Pero la influencia de Aldo no se dejó sentir inmediatamente. La mayoría de los directores de fotografía en boga, no sólo en Italia sino en todos los países, seguían apegados a una técnica convencional y académica. Al final de la década de los años cincuenta se había llegado a la saturación de un estilo. Nosotros los más jóvenes queríamos romper con todo y comenzar de nuevo.

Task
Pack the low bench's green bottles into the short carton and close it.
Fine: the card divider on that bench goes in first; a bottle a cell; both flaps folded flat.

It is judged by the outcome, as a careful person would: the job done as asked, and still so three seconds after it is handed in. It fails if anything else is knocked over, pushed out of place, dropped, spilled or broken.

Y así sucedió, o por lo menos así lo creímos, cuando llegó nuestra hora. La
nouvelle vague
marcó el momento de este cambio. En Francia, Raoul Coutard, particularmente, empezó a utilizar de manera sistemática los métodos de iluminación por reflexión. Antes se filmaba generalmente en decorados construidos en estudio y sin techo; desde unas pasarelas situadas a lo largo de los muros se proyectaban los haces luminosos de los focos sobre los intérpretes y los decorados. Al retomar la
nouvelle vague
el principio del neorrealismo italiano, del rodaje en decorados naturales, es decir, decorados con techo, se hacía preciso modificar las técnicas de iluminación. El hecho de trabajar en decorados naturales no era sólo por razones económicas —se trataba de películas de bajo presupuesto—, sino también por razones estéticas. Se invirtió entonces el orden de las cosas en la iluminación: en vez de dirigir el haz luminoso de los focos desde las pasarelas hacia abajo, hacia los intérpretes, se proyectaban las luces —dispuestas fuera del ángulo de visión de la cámara— en sentido inverso, es decir, hacia el techo. De ese modo la luz llegaba así a los actores de rebote, indirecta, por lo tanto difusa, sin sombras marcadas. Sin aquel aspecto como recortado de antes, la luz ló invadía todo casi uniformemente, como en un acuario.